Given task: Search the material below for the string "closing" and extract each line that has it.

Raw data:
↓

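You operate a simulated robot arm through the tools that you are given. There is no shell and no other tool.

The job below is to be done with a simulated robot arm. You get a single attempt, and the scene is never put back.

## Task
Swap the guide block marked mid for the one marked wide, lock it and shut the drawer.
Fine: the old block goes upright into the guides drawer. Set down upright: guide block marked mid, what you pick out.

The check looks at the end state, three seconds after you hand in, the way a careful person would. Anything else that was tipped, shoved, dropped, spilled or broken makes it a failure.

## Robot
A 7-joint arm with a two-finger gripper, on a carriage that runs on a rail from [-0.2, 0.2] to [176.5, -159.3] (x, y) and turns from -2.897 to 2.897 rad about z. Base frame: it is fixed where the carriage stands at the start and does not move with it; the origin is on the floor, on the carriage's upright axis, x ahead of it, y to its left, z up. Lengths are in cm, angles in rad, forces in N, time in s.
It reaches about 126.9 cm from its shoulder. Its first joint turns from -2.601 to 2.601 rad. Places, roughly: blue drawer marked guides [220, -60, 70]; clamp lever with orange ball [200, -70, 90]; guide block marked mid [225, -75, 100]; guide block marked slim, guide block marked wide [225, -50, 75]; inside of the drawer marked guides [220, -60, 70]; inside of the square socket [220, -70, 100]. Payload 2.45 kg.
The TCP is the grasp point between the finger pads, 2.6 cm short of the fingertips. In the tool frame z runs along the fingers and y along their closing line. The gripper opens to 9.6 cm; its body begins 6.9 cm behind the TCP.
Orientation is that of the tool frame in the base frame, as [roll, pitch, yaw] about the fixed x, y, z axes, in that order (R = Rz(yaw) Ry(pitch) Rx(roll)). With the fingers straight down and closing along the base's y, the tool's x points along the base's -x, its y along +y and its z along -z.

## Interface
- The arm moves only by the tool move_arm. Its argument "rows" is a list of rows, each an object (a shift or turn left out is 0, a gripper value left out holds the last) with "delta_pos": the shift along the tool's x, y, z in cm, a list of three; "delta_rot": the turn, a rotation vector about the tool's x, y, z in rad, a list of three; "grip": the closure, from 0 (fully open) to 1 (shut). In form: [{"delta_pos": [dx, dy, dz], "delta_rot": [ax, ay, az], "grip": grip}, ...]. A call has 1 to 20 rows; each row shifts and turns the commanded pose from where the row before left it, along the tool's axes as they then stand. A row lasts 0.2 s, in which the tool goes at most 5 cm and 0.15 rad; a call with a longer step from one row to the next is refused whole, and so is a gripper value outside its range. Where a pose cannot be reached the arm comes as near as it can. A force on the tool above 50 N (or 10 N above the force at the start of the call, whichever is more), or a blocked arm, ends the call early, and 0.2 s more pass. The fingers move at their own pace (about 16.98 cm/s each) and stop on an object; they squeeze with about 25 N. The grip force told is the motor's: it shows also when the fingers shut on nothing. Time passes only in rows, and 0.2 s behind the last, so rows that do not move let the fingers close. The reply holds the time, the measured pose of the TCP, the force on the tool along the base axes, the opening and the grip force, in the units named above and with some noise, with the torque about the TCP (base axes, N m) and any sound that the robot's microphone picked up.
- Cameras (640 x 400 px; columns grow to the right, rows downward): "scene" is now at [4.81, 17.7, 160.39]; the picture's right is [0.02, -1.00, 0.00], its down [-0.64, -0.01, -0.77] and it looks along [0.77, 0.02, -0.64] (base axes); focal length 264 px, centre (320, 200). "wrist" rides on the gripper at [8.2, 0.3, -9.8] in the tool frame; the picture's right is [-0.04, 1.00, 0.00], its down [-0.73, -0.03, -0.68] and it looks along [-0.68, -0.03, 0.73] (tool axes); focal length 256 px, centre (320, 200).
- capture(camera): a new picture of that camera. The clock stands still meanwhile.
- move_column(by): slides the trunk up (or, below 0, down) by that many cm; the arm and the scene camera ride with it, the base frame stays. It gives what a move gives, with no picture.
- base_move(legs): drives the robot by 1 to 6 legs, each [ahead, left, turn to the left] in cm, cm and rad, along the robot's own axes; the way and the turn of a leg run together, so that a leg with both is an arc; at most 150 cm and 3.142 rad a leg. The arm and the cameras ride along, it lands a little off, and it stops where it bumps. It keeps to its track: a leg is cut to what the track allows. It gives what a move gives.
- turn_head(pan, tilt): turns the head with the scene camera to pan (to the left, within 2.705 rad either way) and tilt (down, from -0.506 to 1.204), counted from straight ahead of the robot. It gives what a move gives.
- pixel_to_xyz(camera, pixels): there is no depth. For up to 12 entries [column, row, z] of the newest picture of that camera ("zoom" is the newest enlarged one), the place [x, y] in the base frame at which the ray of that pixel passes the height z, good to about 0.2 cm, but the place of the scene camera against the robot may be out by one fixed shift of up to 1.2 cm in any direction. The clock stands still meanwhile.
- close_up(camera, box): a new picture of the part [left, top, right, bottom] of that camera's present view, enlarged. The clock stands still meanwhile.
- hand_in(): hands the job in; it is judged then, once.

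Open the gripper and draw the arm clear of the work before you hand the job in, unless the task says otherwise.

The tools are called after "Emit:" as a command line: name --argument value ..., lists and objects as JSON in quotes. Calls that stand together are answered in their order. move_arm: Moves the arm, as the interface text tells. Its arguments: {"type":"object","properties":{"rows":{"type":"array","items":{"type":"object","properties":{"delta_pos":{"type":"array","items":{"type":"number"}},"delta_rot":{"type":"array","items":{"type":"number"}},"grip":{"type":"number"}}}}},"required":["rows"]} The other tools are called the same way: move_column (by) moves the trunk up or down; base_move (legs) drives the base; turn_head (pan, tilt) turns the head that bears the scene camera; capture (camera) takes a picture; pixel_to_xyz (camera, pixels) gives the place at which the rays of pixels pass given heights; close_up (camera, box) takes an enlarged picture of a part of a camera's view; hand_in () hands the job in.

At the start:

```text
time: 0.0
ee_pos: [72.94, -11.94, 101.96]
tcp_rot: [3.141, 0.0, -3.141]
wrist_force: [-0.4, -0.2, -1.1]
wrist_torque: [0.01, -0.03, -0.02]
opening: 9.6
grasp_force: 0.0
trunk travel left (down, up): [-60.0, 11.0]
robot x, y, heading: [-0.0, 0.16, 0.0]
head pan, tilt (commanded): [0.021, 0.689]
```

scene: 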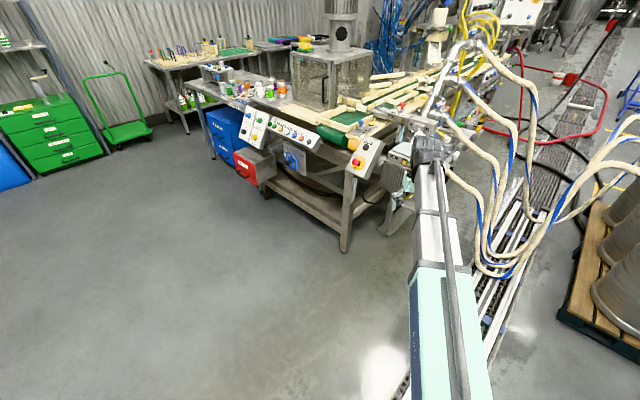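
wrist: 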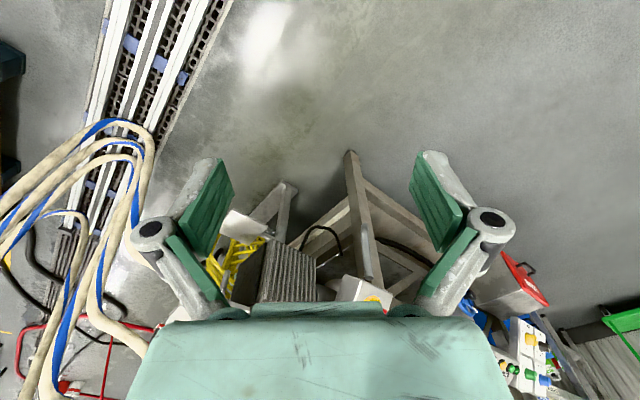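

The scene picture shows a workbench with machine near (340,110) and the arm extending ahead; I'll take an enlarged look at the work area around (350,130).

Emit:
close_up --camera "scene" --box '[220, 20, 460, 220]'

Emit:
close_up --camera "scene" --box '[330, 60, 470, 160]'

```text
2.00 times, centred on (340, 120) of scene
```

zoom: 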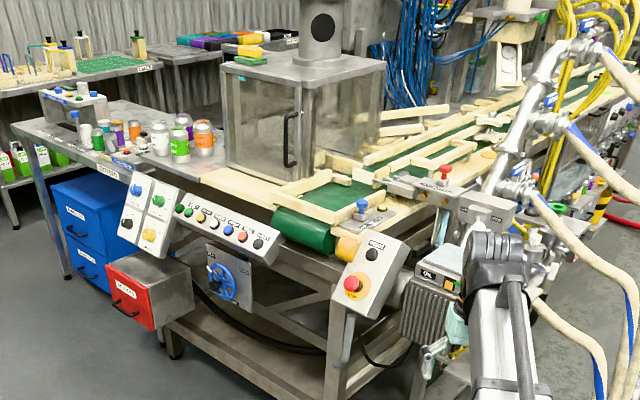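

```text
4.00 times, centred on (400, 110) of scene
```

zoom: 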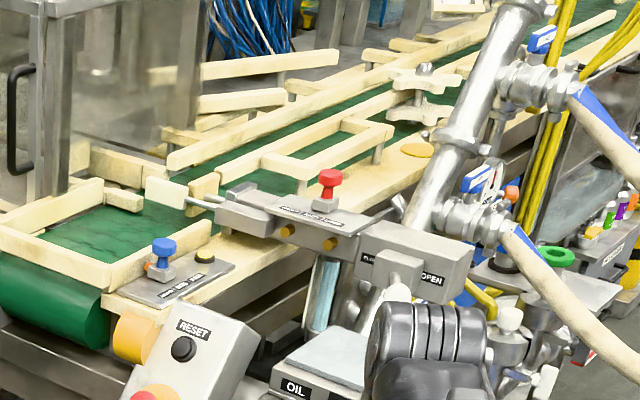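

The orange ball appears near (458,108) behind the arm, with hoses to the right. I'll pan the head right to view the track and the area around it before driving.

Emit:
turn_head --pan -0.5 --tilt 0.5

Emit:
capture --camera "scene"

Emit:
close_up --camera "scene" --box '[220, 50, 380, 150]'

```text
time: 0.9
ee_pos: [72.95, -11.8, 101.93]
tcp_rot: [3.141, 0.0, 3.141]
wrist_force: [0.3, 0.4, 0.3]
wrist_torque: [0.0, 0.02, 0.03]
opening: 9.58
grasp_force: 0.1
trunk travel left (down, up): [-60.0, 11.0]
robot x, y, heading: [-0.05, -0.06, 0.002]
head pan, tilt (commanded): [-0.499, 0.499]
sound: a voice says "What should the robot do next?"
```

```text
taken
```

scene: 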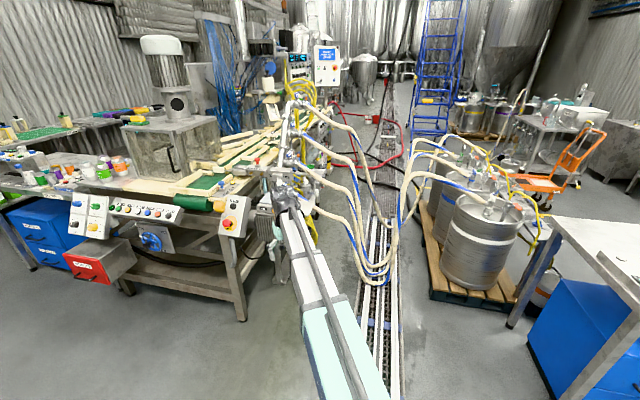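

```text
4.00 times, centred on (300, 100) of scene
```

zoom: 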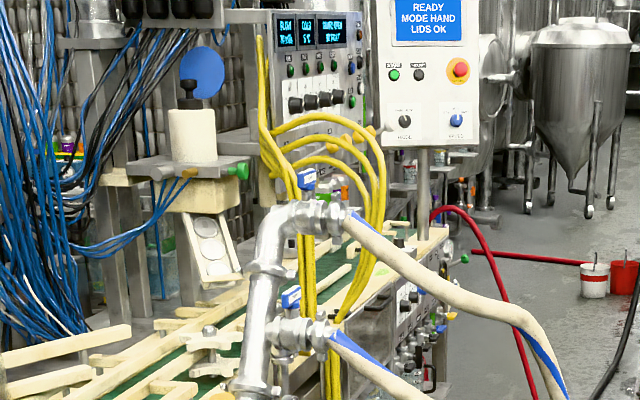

↑

Written solution:
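The TCP is the grasp point between the finger pads, 2.6 cm short of the fingertips. In the tool frame z runs along the fingers and y along their closing line. The gripper opens to 9.6 cm; its body begins 6.9 cm behind the TCP.
Orientation is that of the tool frame in the base frame, as [roll, pitch, yaw] about the fixed x, y, z axes, in that order (R = Rz(yaw) Ry(pitch) Rx(roll)). With the fingers straight down and closing along the base's y, the tool's x points along the base's -x, its y along +y and its z along -z.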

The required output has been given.